Exercise task: Repeat the listing below in full, exactly as it stands. Write them as strings in a JSON array, leaving out blank lines.

Dataset excerpts:
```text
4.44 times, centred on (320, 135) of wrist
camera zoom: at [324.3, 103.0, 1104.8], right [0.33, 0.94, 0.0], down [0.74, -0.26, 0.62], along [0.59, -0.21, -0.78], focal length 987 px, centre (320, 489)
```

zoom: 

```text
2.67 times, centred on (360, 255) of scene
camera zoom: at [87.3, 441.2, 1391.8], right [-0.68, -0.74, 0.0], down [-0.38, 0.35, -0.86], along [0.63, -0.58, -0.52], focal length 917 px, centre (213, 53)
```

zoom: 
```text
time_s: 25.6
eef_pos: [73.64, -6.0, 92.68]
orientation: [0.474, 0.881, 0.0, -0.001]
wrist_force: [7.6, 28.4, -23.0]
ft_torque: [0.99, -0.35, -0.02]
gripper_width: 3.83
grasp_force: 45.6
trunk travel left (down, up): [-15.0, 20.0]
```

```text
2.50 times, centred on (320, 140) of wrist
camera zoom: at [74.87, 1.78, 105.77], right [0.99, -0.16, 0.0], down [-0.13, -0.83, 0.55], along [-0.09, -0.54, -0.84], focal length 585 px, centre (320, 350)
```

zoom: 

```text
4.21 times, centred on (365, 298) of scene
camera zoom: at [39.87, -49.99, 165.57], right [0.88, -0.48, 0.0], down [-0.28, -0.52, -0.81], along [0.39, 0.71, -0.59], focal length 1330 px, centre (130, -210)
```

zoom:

Output:
[
  "```text",
  "4.44 times, centred on (320, 135) of wrist",
  "camera zoom: at [324.3, 103.0, 1104.8], right [0.33, 0.94, 0.0], down [0.74, -0.26, 0.62], along [0.59, -0.21, -0.78], focal length 987 px, centre (320, 489)",
  "```",
  "zoom: ",
  "```text",
  "2.67 times, centred on (360, 255) of scene",
  "camera zoom: at [87.3, 441.2, 1391.8], right [-0.68, -0.74, 0.0], down [-0.38, 0.35, -0.86], along [0.63, -0.58, -0.52], focal length 917 px, centre (213, 53)",
  "```",
  "zoom: ",
  "```text",
  "time_s: 25.6",
  "eef_pos: [73.64, -6.0, 92.68]",
  "orientation: [0.474, 0.881, 0.0, -0.001]",
  "wrist_force: [7.6, 28.4, -23.0]",
  "ft_torque: [0.99, -0.35, -0.02]",
  "gripper_width: 3.83",
  "grasp_force: 45.6",
  "trunk travel left (down, up): [-15.0, 20.0]",
  "```",
  "```text",
  "2.50 times, centred on (320, 140) of wrist",
  "camera zoom: at [74.87, 1.78, 105.77], right [0.99, -0.16, 0.0], down [-0.13, -0.83, 0.55], along [-0.09, -0.54, -0.84], focal length 585 px, centre (320, 350)",
  "```",
  "zoom: ",
  "```text",
  "4.21 times, centred on (365, 298) of scene",
  "camera zoom: at [39.87, -49.99, 165.57], right [0.88, -0.48, 0.0], down [-0.28, -0.52, -0.81], along [0.39, 0.71, -0.59], focal length 1330 px, centre (130, -210)",
  "```",
  "zoom:"
]